*WORK TO DO:* Can you write out all the lines word for word, with no pictures? Put each line that is not blank into a JSON list as a string.

*COLLECTED MATERIAL:*
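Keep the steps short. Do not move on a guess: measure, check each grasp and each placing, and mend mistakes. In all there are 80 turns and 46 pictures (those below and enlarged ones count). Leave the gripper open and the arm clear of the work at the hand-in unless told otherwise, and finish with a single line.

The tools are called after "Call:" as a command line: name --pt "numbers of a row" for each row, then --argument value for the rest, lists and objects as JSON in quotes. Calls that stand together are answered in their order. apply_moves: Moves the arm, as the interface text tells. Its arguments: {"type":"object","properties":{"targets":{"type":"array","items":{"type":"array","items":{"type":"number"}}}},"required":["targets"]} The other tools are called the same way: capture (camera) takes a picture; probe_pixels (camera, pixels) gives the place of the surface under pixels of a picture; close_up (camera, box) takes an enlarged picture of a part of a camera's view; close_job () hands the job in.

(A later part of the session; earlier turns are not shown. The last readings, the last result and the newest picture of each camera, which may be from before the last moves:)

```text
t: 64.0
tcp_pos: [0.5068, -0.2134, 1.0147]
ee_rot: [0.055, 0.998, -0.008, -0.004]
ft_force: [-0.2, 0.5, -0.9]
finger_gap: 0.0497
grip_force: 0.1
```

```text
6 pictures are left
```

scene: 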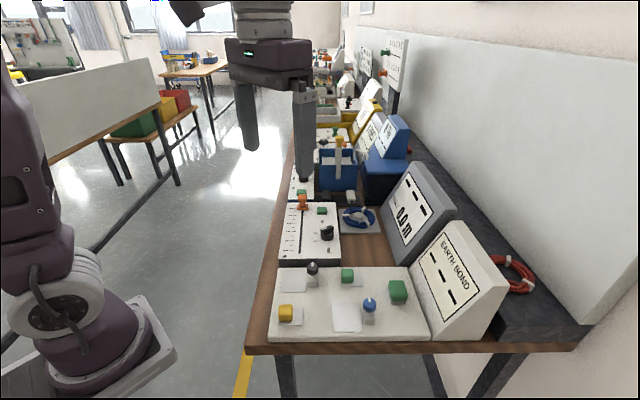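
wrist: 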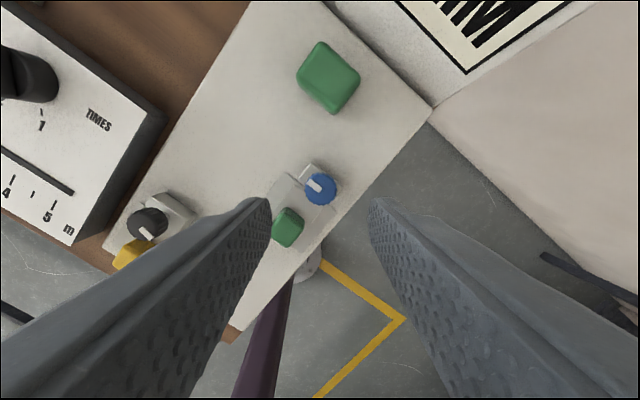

*OUTPUT BELOW:*
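[
  "Keep the steps short. Do not move on a guess: measure, check each grasp and each placing, and mend mistakes. In all there are 80 turns and 46 pictures (those below and enlarged ones count). Leave the gripper open and the arm clear of the work at the hand-in unless told otherwise, and finish with a single line.",
  "The tools are called after \"Call:\" as a command line: name --pt \"numbers of a row\" for each row, then --argument value for the rest, lists and objects as JSON in quotes. Calls that stand together are answered in their order. apply_moves: Moves the arm, as the interface text tells. Its arguments: {\"type\":\"object\",\"properties\":{\"targets\":{\"type\":\"array\",\"items\":{\"type\":\"array\",\"items\":{\"type\":\"number\"}}}},\"required\":[\"targets\"]} The other tools are called the same way: capture (camera) takes a picture; probe_pixels (camera, pixels) gives the place of the surface under pixels of a picture; close_up (camera, box) takes an enlarged picture of a part of a camera's view; close_job () hands the job in.",
  "(A later part of the session; earlier turns are not shown. The last readings, the last result and the newest picture of each camera, which may be from before the last moves:)",
  "```text",
  "t: 64.0",
  "tcp_pos: [0.5068, -0.2134, 1.0147]",
  "ee_rot: [0.055, 0.998, -0.008, -0.004]",
  "ft_force: [-0.2, 0.5, -0.9]",
  "finger_gap: 0.0497",
  "grip_force: 0.1",
  "```",
  "```text",
  "6 pictures are left",
  "```",
  "scene: ",
  "wrist: "
]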